10Dans Henry VI, au tout début du travail sur la scène de la guerre des Deux Roses, c’est moi qui me mettais au milieu, sur le promontoire. Puis, petit à petit, j’ai atterri sur la marge. En tant qu’Éric Challier, ça me contrariait : j’étais jaloux du centre. C’est alors que j’ai eu cette révélation : là était la place de Richard Plantagenet. C’est un personnage qui est à la marge ; son père a été condamné pour trahison et exécuté, et on a retiré à sa famille tous ses titres et ses biens. Et que va faire Richard Plantagenet ? Il va essayer de conquérir le centre. On sent sur un plateau quand on est mal placé. Les répétitions te permettent de trouver la place juste de ton personnage sur le plateau. Quand on est mal à l’aise sur scène, c’est qu’on n’a pas trouvé sa juste place, trouvé son endroit au monde, l’endroit juste du personnage dans cette séquence.

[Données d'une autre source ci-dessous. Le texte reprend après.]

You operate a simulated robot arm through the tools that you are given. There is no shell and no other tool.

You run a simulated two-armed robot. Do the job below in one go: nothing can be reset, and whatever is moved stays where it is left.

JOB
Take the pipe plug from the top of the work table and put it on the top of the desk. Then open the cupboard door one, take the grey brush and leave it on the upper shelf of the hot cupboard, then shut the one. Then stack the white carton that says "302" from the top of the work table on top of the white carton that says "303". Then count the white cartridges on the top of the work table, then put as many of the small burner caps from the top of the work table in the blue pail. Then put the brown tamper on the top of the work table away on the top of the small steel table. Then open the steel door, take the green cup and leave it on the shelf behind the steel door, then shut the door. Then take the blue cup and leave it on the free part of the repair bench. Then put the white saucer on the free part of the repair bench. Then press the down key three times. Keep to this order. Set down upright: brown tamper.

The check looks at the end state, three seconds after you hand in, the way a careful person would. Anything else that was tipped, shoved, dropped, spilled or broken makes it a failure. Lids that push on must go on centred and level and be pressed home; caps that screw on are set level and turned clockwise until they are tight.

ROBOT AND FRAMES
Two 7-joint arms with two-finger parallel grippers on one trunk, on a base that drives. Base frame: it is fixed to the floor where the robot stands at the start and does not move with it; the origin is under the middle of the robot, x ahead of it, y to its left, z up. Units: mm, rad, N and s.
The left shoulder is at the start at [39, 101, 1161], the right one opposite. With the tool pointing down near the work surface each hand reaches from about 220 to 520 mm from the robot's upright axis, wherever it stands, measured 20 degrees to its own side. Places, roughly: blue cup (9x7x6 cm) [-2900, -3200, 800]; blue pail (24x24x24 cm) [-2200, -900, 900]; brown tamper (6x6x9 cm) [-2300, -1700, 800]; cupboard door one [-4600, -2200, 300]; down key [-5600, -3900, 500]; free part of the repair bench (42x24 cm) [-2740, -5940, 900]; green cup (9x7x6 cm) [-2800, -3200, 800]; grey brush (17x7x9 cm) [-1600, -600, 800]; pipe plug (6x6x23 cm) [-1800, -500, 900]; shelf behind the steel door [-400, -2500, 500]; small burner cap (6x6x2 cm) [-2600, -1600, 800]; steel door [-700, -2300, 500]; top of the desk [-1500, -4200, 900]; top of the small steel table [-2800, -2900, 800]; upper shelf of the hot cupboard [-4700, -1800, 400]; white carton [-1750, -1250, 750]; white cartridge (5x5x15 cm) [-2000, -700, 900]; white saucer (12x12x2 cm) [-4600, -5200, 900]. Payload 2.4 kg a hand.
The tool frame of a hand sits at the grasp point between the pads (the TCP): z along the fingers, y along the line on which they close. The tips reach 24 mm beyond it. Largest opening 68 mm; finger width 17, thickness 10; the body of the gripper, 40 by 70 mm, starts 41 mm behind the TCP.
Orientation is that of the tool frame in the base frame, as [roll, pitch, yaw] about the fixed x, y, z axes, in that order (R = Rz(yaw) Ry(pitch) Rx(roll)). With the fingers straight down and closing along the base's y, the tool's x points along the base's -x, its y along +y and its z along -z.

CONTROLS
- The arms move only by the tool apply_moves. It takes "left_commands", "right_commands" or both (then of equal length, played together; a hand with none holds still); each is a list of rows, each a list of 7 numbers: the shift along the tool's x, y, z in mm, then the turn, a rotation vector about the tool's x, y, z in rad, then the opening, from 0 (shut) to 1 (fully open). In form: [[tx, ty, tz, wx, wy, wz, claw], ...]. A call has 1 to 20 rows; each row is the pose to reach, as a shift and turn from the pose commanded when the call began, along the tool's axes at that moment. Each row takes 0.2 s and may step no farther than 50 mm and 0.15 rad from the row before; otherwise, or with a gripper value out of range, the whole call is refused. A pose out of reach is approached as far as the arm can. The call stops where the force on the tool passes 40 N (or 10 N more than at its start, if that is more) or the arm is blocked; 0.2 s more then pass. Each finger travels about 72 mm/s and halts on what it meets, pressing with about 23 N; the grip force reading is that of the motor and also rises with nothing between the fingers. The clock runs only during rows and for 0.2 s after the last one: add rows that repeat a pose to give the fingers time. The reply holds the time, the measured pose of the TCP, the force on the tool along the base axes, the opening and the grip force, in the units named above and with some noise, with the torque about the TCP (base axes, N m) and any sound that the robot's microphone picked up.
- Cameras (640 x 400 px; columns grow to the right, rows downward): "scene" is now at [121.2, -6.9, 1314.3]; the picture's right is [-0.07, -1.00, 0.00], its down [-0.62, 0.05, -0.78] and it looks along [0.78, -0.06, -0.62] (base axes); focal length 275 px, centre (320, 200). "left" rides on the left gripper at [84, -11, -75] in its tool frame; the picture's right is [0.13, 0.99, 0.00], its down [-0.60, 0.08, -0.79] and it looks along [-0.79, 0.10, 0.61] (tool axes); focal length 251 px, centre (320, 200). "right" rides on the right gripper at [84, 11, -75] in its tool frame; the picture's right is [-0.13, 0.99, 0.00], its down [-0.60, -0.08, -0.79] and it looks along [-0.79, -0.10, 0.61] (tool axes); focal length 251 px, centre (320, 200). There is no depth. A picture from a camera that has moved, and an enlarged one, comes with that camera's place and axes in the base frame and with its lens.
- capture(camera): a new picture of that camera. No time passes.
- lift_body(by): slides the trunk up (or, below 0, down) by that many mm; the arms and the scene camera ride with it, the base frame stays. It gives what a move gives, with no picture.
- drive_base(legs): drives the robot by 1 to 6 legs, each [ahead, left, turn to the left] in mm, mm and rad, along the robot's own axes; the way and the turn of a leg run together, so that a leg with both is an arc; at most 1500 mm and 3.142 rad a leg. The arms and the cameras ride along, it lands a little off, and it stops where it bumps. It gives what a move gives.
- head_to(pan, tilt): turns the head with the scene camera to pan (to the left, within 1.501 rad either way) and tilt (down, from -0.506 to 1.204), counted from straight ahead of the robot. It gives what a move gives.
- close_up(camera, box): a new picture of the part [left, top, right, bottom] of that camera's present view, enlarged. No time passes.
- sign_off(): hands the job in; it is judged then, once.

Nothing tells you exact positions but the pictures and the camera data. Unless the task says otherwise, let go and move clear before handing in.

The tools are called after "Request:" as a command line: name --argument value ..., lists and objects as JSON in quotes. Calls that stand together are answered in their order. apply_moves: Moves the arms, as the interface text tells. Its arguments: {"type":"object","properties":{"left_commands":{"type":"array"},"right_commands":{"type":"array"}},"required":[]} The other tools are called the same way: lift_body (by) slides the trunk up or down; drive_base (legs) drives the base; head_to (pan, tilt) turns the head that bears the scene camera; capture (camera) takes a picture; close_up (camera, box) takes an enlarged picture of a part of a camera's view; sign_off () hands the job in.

11Par exemple, j’ai adoré jouer de dos quand le cadre rigide de la Cour va se déliter, qu’il n’y a plus de face publique, plus de protocole. Thomas Jolly part de l’ancien monde protocolaire qui va être mis en pièce. Au début, les corps des acteurs ne se regardent pas, puis ils vont se tourner les uns vers les autres pour s’entredévorer.

12Après, pour chaque personnage que j’incarne, je me livre à un travail textuel, sur le sens du texte et sur sa rythmique. Je travaille les textes musicalement – J’aurais adoré être une star de rock. J’ai vite revendu ma première guitare pour m’acheter une batterie.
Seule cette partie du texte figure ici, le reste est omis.